On this page: 
Why is alcohol bad for you?
Limits for drinking alcohol
How many alcohol units do you consume?
How can you cut down 
Find out more

Regularly drinking large amounts of alcohol greatly increases your risk of stroke.

Why is alcohol bad for you?

Drinking too much alcohol raises your blood pressure. If your blood pressure is too high, it puts a strain on your arteries and heart, which can lead to stroke.

Binge drinking is when you drink a large amount of alcohol in a short space of time. This is particularly dangerous as it can cause your blood pressure to rise very quickly. 

Drinking too much alcohol can also lead to problems with diabetes, atrial fibrillation and being overweight. It also damages your liver. 

Limits for drinking alcohol

As a general rule, the Department of Health says that men and women should not drink more than 14 units per week. You should avoid drinking a lot in a single session.

Because alcohol has a toxic effect on your body, doctors recommend that you should have two or three alcohol-free days a week, to help it recover.

Even if you’re within the recommended limits, you shouldn’t ‘binge drink’. Binge drinking is when you drink a large amount of alcohol in a short space of time.

How many alcohol units do you consume?

Watch this video from Drinkaware to find out more about units of alcohol.

How can you cut down?

First of all you need to work out how many units you’re drinking. You can find out by keeping a ‘drinks diary’.

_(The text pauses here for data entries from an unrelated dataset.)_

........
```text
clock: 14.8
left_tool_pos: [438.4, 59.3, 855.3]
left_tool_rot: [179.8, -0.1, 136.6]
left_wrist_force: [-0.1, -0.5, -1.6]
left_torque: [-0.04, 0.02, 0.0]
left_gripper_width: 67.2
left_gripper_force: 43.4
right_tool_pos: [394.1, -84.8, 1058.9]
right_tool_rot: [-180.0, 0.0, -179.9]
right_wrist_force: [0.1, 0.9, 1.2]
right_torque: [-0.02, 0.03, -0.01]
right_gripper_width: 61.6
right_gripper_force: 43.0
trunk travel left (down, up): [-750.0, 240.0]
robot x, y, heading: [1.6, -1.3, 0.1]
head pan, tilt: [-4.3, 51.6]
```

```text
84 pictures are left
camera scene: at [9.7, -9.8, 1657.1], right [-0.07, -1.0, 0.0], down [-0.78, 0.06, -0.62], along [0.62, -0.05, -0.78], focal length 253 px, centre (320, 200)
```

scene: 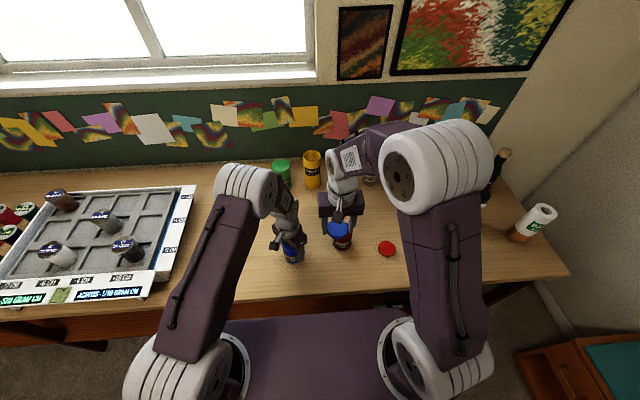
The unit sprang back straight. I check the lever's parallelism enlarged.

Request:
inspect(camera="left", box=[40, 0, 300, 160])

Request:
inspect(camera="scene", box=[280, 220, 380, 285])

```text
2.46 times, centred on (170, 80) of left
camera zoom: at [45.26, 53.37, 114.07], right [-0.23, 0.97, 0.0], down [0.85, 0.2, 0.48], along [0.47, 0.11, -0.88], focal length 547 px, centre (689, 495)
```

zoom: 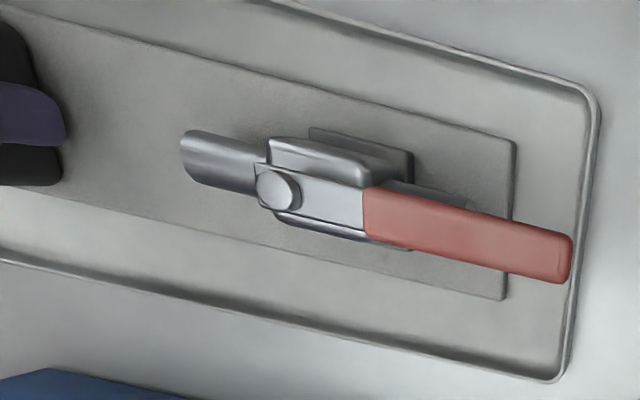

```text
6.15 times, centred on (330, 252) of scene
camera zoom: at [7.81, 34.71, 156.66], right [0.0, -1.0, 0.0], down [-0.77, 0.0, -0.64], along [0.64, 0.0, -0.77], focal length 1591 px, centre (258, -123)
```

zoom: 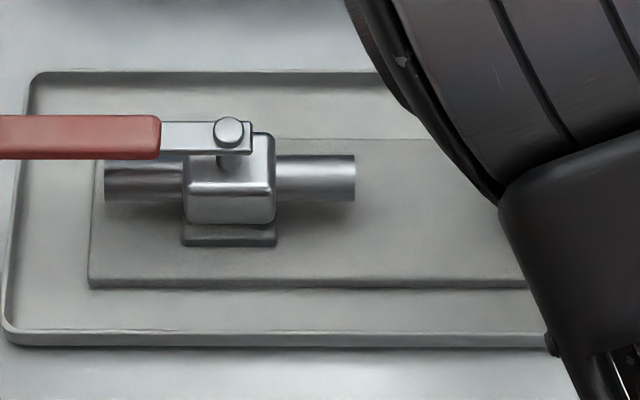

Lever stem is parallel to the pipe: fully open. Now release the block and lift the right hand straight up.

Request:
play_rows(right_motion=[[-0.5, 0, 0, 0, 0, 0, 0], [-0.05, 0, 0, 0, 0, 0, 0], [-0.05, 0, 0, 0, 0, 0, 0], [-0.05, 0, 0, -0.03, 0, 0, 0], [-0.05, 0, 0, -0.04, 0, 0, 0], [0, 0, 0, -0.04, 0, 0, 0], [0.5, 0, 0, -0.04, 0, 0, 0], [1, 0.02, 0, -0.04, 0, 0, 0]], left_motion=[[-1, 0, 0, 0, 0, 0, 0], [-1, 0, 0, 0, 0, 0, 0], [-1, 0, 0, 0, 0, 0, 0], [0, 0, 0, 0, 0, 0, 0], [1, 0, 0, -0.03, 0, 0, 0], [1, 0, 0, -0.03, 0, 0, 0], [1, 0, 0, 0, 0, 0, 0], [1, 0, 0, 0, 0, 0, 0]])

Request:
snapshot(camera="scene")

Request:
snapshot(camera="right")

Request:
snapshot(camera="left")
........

For a couple of weeks, at the end of each day, make a note of what you drank and count up the units. There are lots of websites and phone apps that can help you do this. NHS Choices has a range of tools and trackers that can help you.

If you find that you are regularly drinking more than the recommended amount, you need to start cutting down. Speak to your GP or practice nurse for help and support.